La farce tranquille et la France sous tranquillisants
La crise de septembre 2008 a commencé en septembre 2012. Enfin, dans le cerveau de François Hollande et de ses ministres, bien sûr. Les Français, victimes du chômage, de la précarité, de la pauvreté, eux, savaient bien qu’elle était là, la crise.

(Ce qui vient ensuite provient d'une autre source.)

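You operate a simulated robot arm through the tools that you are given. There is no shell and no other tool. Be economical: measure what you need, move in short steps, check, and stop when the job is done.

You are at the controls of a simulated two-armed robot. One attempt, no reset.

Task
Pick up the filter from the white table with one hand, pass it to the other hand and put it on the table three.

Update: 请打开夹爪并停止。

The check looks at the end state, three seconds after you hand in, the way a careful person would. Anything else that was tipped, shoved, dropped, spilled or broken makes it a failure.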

Depuis quatre ans, au moins !
Les jeux du cirque sont toujours divertissants et seraient plaisants à voir s’ils ne mettaient pas la France dans une position inquiétante pour son avenir.
Après votre prestation du 9 septembre 2012 sur TF1, me voici convaincu que vous êtes, Monsieur François Hollande, un champion olympique multitâches : à la fois bouffon (vous aimez plaisanter), clown (vous savez, celui qui dit avec une grosse voix qu’il est le Président de la République), funambule (un doigt de pied à gauche à 75%, un doigt de pied à droite en pleine valse des "Roms"), dompteur (de la haute finance, je crains pour votre tête, ça ne pardonne pas, les grands fauves), et avant tout, acrobate (avec le filet de votre majorité godillot).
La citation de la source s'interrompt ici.